If I’m honest, I have to mention my getting-old struggles… something I don’t like to talk about it. As I approach the age my mother was when she died, I keep wondering how it’s all going to go down for me. Lately, I find myself waking up in the morning obsessed with some past wrong I have endured or inflicted upon others. Do I need to do an archeological dig of my life, knowing there are a lot of layers of sorrow and shame and anger I will be sure to uncover? Ugh. Part of me feels compelled to go there, and part of me wants to leave the dirt undisturbed and in place. It’s who I am, and I feel a need to be okay with that, if not for me, then for the people who relate to me. Am I the only older person who feels this way? I wonder if the joy-filled old people I spend time with are just putting on an act so that the rest of us can stand to be around them. (Come to think of it, that may be true for a lot of us, not just old people.)

The greatest joy in my life is my two grandsons, Nick and Justin. But even that joy is tinged with sorrow for me. When I watch the preschool children file past me in the hallways at church, it’s all I can do to keep from weeping. Students everywhere, including preschoolers, are spending time learning how to avoid being shot when an intruder with a gun comes into their school. The clock on climate change is ticking more rapidly every day, while those who could make a significant difference scoff at science. Fear-of the-other is used as a weapon to bolster the power of the already-powerful on a global scale. Ignorance, cruelty and immorality seem to be in fashion. It’s too much. And all I can think about are my two dear grandsons and all the other children who had the misfortune of being born into this screwed-up mess-of-a-world. 

If you follow my blog, you may have noticed that I haven’t been writing a lot lately. That’s because I have suspected that what I have to say right now, no one else wants to hear. If you’re still reading, you may agree. With the little I have shared with you, many of you will want to fix me and tell me that everything is going to be all right. Please don’t.

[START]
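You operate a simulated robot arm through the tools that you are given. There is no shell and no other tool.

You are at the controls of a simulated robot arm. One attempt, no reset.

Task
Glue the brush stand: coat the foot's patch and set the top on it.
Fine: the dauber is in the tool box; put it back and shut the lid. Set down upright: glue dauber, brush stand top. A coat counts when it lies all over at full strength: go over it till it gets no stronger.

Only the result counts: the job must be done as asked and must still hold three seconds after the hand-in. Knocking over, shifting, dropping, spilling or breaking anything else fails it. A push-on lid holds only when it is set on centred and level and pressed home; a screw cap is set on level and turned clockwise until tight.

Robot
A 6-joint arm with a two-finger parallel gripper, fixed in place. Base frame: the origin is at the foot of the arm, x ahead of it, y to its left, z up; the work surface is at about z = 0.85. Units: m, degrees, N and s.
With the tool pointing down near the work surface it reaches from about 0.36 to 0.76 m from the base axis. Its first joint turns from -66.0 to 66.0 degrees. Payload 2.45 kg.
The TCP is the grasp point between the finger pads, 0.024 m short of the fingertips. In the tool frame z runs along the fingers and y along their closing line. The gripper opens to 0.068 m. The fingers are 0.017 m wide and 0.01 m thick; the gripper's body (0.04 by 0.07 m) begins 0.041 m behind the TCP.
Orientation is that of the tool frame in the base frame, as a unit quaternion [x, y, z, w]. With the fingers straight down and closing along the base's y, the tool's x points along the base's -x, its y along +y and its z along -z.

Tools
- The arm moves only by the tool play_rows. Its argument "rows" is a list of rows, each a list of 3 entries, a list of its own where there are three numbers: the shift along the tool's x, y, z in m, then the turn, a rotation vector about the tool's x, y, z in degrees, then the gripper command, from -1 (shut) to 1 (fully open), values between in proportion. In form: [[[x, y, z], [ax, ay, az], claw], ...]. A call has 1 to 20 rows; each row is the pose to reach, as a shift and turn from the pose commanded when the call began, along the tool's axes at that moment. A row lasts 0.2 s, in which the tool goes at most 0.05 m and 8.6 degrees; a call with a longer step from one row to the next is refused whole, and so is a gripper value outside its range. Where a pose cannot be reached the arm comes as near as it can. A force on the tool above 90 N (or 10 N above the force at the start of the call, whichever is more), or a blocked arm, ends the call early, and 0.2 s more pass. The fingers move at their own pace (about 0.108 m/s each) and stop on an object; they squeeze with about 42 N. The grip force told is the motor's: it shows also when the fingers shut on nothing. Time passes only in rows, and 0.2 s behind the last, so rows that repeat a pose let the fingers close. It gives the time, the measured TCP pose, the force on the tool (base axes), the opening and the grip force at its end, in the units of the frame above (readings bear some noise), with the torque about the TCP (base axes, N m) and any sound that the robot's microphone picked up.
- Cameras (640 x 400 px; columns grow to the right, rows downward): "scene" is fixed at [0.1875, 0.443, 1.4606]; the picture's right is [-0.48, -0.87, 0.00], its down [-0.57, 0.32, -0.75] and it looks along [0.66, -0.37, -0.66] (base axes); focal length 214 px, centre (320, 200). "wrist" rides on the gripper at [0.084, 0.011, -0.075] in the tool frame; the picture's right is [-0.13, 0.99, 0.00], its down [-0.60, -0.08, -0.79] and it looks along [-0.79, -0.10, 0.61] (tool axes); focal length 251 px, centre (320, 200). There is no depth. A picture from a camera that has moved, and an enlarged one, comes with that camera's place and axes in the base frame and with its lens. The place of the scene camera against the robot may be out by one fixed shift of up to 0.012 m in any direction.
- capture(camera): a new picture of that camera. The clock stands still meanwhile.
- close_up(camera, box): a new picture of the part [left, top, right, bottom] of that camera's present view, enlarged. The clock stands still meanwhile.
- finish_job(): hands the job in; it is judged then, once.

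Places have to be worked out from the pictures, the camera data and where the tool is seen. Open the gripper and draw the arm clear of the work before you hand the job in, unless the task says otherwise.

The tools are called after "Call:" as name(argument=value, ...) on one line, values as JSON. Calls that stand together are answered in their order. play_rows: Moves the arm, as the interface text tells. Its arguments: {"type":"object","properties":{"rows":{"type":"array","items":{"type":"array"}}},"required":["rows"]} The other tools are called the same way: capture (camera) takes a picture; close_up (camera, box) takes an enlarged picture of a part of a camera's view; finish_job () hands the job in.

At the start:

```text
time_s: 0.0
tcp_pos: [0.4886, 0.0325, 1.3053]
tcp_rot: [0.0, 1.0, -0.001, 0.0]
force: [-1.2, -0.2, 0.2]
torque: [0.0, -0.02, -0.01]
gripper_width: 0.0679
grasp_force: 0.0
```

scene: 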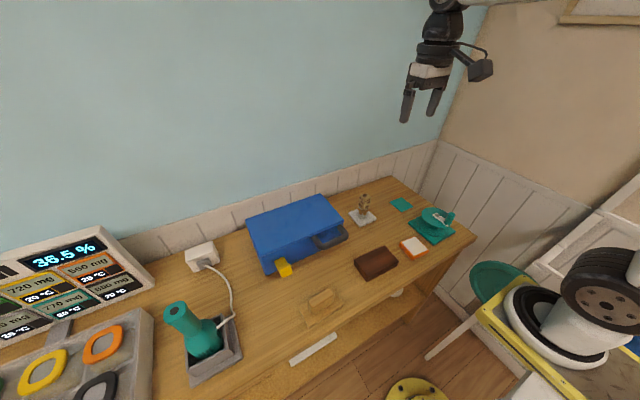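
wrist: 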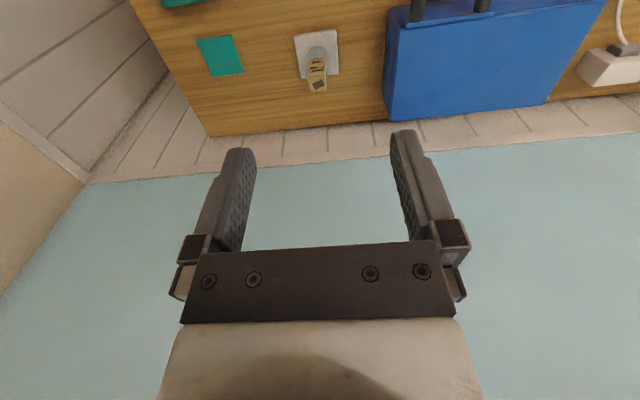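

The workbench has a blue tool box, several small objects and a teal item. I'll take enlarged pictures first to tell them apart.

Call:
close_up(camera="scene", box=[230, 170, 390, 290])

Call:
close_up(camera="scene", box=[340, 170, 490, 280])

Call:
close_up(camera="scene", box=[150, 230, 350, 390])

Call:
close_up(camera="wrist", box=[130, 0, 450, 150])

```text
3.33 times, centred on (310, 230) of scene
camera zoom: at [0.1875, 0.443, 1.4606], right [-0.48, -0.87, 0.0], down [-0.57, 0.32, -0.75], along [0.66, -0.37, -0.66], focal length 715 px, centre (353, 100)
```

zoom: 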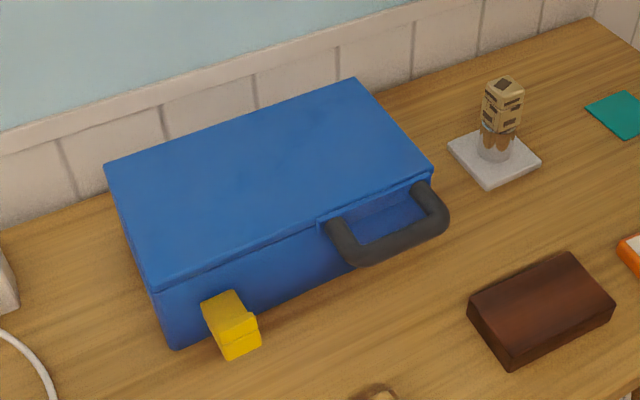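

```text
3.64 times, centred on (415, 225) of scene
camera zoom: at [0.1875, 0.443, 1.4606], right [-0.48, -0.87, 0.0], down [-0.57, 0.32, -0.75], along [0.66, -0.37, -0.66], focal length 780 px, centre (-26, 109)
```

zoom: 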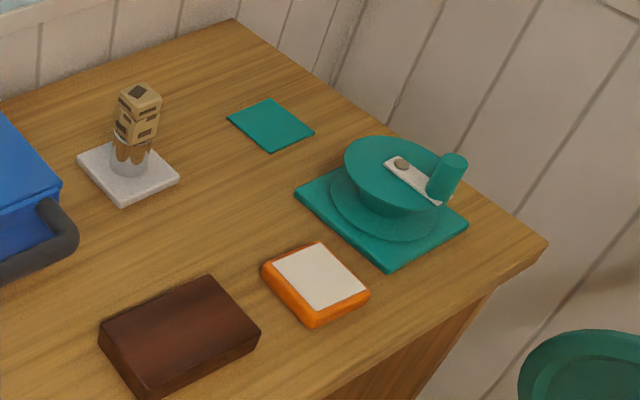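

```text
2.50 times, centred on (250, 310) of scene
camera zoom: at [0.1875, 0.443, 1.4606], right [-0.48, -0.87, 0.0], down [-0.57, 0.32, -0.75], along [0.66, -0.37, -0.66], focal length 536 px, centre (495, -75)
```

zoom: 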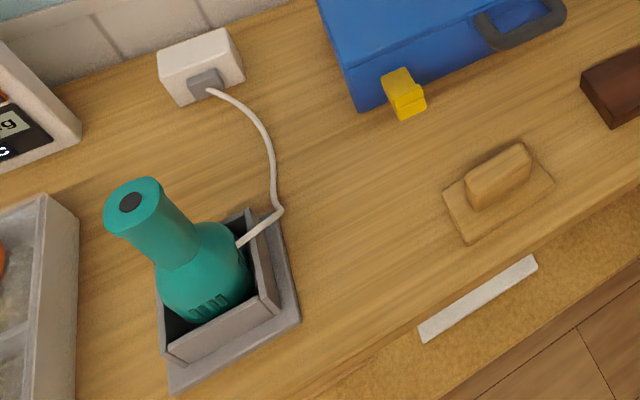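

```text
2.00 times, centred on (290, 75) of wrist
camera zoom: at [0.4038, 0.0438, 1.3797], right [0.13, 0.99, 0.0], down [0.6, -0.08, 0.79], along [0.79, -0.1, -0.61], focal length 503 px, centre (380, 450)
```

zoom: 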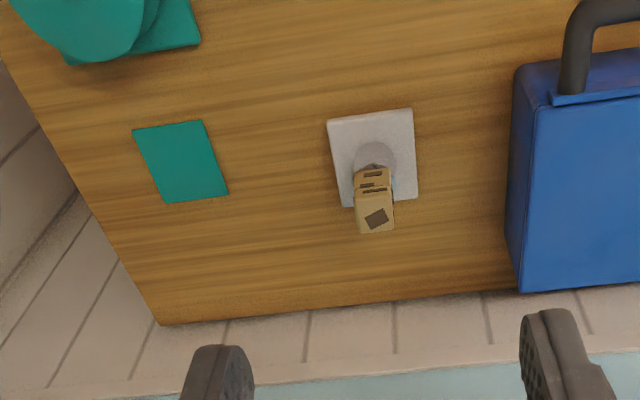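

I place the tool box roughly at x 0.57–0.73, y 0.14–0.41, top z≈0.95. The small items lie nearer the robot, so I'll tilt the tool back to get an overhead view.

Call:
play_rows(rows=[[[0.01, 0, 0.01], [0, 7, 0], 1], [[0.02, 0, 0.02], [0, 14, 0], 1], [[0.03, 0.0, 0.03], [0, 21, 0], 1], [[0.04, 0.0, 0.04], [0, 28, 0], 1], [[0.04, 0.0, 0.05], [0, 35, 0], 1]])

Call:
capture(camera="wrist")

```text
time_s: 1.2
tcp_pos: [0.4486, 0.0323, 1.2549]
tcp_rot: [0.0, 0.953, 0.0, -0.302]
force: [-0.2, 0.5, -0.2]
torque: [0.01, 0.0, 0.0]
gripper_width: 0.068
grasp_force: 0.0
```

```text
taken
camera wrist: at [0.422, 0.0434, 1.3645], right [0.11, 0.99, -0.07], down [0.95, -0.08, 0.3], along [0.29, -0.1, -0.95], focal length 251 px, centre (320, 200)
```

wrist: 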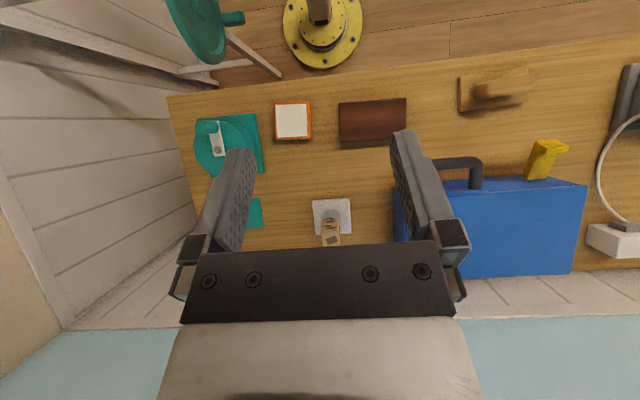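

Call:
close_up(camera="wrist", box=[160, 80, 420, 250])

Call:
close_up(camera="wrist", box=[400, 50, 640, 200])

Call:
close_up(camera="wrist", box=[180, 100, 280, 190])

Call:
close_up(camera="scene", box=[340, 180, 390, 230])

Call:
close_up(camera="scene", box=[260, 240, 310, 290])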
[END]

I understand your need to do that, but it doesn’t help me to hear it. 

I will confess that I’ve always been a glass-half-empty kind of person. But lately the glass seems to be less than half-empty, and I can’t help but think that anyone who insists otherwise isn’t paying attention. 

If I couldn’t trust that God is loving and good, and somehow God is at work in the world, usually through us and sometimes despite us, I don’t know how I could get through these days. I suspect I’m not alone and I share this with you because, if you find yourself in a similar place, I want you to know that you’re not alone, either. There’s not something seriously wrong with you if you are disturbed by the fact that there’s something seriously wrong.